— begin Text segment —
Taking someone’s home should be the last resort, not the stinking first. (To the extent they may, courts should be asking the claimant what it’s done to mediate the situation, not be first saying to the homeowner “you’re in default. Kiss your home good bye!” Did you know that for every claim turned into a bk court, the claimant is swearing under penalty of perjury it has tried to mediate? See for yourself – look up a poc. Their story will prob be that the NOD qualifies) Other institutions, non-parties to our loans, particularly loan servicers, now have a financial interest in them and have conflicting motivations about what’s best for the two parties who ARE
parties to the loan agreement. This is a situation created by sec’n. Whether or not one is a candidate for a modification is now determined by someone who’s interests conflict with borrowers’ and lenders’ interests. Any such conflict is dead wrong and shouldn’t exist and wouldn’t exist but for sec’n. And a third party telling one party to a contract, regardless of the alleged reason, to not perform i.e., default, is tortious and tortious interference, esp when that third party is the servicer for one of the parties to the contract and is in a position of trust and most definitely when the implied if not promised inducement, ‘modification’, is not forthcoming.
The point is, the lending system wasn’t broken. WS etal just wanted something else to mess with, some other way to re-invent the wheel and make easy money. Anyone who puts his money into sec’n at this point imo deserves what he gets. Other than picketing, anarchy,
refusng to pay salaries by way of not paying taxes, as Christine opines (the taxes, not anarchy), letter campaigns and such, the only thing to do about it on our end is refuse to sign a MERS’ collateral instrument and refuse to sign for any loan without a written
caveat that our loans won’t be securitized and that any assgt of our coll instrument will be recorded in public record where it belongs.
Most of the people getting loans right now aren’t readers here or other defense sites and aren’t on board, not having been bitten – yet. I suppose since we have no real help from the administration, all we can do is to keep plugging away at the judiciary, our last bastion for some hope of sanity. Fwiw, I don’t think most judges are crooked. They have bents, yeah, but more I think, and I say this with no undue disrespect, they’re just ignorant. I dare say such a thing because, for one, there is no way in heck any agency, and especially one regarding real property rights and interests, is created in and by a dot.
lay opinions
I don’t particularly think that all the loans were designed to fail but that the subprime loans were designed to create reacquiring revenue from refinances. These refinances were created new income and they stripped the equity from the properties to pay all these fees.
— end Text segment —
— begin Data excerpt —
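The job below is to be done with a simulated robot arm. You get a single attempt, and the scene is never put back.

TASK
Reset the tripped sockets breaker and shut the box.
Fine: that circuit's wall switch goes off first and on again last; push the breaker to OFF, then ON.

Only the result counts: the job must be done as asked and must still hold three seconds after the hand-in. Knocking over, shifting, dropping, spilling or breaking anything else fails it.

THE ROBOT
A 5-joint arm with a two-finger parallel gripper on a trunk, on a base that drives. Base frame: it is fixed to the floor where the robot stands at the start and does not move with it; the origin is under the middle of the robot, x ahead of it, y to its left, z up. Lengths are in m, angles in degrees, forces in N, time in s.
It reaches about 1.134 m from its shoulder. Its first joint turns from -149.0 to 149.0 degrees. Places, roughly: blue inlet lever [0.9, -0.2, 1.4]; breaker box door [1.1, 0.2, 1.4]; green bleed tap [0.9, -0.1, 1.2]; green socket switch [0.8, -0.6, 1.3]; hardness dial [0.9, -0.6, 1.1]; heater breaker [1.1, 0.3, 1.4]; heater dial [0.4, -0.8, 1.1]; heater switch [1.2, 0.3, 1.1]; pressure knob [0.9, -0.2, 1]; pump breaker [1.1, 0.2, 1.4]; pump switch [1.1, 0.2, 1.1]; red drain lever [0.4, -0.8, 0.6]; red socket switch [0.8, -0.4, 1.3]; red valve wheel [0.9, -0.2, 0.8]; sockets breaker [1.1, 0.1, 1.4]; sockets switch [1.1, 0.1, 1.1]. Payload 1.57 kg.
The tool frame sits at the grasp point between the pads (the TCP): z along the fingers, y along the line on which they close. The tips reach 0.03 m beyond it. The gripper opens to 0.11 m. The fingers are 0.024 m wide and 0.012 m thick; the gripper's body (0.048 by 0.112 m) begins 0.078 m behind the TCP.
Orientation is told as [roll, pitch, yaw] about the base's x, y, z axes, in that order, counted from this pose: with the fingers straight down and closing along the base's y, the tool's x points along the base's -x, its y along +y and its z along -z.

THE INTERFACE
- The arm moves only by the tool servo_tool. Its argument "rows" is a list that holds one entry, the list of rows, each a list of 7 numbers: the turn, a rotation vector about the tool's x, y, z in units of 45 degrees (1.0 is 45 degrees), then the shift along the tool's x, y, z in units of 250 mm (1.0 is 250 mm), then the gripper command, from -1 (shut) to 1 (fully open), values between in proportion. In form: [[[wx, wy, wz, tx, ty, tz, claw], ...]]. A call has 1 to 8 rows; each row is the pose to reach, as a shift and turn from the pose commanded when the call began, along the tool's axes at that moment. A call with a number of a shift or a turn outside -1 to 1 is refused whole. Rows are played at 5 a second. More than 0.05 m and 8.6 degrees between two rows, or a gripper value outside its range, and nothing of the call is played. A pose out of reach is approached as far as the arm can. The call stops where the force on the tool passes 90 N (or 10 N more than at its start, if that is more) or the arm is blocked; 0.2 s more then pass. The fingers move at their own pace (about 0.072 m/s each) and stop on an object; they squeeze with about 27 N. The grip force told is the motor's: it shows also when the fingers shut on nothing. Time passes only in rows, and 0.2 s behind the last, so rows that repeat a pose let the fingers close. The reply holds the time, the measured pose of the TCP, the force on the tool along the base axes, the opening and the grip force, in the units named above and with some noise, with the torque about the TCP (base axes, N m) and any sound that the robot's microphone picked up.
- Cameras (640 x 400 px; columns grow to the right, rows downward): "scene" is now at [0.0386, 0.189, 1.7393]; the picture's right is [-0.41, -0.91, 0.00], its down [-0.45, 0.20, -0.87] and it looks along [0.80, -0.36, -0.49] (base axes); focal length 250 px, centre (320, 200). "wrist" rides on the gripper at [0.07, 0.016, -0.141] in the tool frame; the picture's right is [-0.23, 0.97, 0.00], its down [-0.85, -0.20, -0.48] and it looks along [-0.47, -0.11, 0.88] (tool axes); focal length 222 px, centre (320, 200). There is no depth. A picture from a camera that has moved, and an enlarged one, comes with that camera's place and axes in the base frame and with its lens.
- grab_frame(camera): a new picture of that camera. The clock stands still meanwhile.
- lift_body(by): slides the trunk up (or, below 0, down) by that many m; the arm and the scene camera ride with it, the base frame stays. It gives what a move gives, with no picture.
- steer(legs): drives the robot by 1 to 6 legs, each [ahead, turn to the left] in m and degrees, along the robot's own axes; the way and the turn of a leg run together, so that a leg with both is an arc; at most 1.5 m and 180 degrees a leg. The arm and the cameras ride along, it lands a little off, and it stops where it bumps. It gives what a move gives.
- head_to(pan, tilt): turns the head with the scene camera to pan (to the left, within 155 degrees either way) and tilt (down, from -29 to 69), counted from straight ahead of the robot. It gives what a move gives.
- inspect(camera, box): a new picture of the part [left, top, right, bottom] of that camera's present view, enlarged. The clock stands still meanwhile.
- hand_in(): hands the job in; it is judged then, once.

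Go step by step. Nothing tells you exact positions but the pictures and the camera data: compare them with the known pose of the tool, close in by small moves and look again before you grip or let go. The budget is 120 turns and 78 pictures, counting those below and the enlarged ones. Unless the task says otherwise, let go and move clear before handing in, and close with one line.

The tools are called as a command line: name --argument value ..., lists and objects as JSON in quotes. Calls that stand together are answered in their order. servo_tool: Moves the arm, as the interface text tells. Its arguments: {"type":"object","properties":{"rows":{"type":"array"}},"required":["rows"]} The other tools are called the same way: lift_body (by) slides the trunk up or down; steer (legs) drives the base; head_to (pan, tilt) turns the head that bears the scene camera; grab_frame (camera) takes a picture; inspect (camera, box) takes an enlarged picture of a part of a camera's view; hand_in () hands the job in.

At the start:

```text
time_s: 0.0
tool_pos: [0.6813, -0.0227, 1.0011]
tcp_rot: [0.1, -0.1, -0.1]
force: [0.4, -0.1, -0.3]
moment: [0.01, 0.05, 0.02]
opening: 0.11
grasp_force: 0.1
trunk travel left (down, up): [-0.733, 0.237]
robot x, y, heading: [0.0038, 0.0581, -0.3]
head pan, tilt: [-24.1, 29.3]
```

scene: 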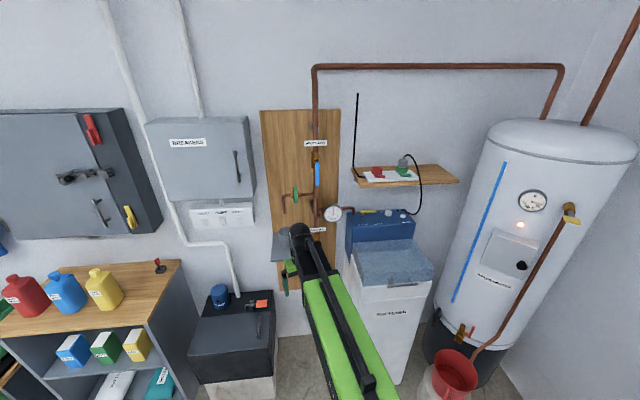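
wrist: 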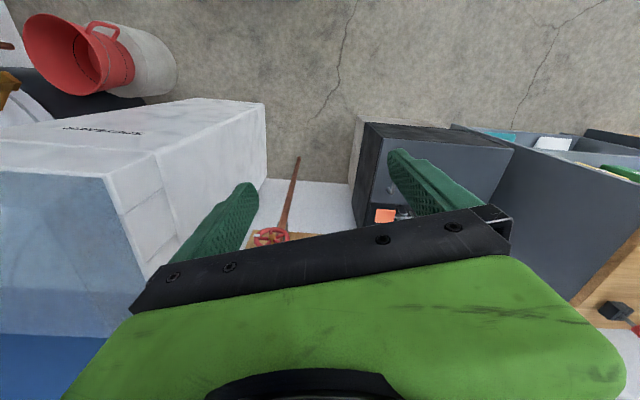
— end Data excerpt —
** Tasks and exercises **
- A) Take the text segment and repeat only what runs from "The point is, the" through "where it belongs.".
- B) Give the continuation of the text segment.

** Set of answers **
- A)
The point is, the lending system wasn’t broken. WS etal just wanted something else to mess with, some other way to re-invent the wheel and make easy money. Anyone who puts his money into sec’n at this point imo deserves what he gets. Other than picketing, anarchy,
refusng to pay salaries by way of not paying taxes, as Christine opines (the taxes, not anarchy), letter campaigns and such, the only thing to do about it on our end is refuse to sign a MERS’ collateral instrument and refuse to sign for any loan without a written
caveat that our loans won’t be securitized and that any assgt of our coll instrument will be recorded in public record where it belongs.

- B)
Then as the boom created great wealth for some at the same time giving borrowers access to some monies, that financed home improvements, college tuition, or a newer auto than the 10yr old used car most lower income folks were purchasing before having access from refinance cash-outs.
So in about 2005 this thing got all off track further as Fannie and Freddie stop refinancing cash-out over 80% and then prime customers started taking these 2nd mortgage and then everybody started these 80/20 cutting out PMI and stuffing more debt into the loan.
Now as the bubble popped as some anticipated with CDS that it would, others were helped out of the crisis by the know direction of Ben Bernanke who always said and written that he would fully recapitalize the banks. Bernanke conclusion was that what caused the Great Depression drag on so long was that the banks were not fully recapitalized.
I think that as the damage shared that it was put out that the entire financial system would fail and it would be the end of America as we know it. So bank got a get out of jail free pass, and as the Fed printed (electronically transferred) monies to the tune of $16 trillion dollars, it was a number to large to spot how banks were taking advantage of any of these situations.
Banks took lemonade and made lemonade aid. I don’t think that this was a planned event but one that regulators and law enforcement did not and still don’t have the financial experience to battle a rapidly evolving event with the world smartest financial personnel on the planet. Dimon alone got a $39 million bonus for last year ans the bank paid out $20 billion in settlements ans id suing the FDIC. Obama makes $500K with living expensive!
http://mattweidnerlaw.com/wp-content/uploads/2014/03/Petition-for-a-Writ-of-Certiorari-3-4-14.pdf
And just try to meet the requirements to get it, what a joke.
Well now, there’s a billion bucks set aside for ailing borrowers, but we’ll just keep it our little secret. Shhh.
Screw them and their non-existent aid. Lobbyists always pay better that constituents.
Great summation JG.
Neil, organizing and sharing this info is a great idea. A few years ago I found that FHA offered 50k (!) in assistance. I forget the details of course, but it seemed no one was applying for the help. I’ve read that 90% of student scholarships go unused. I had grandiose plans to do something about that but ‘stuff’ happened. Be nice to hear some success stories about the assistance as a result of this info.
In other news, Obama says he is being forced to allow the deportation of illegal immigrants:
“I cannot ignore those laws any more than I can ignore any of the other laws that are on the books.”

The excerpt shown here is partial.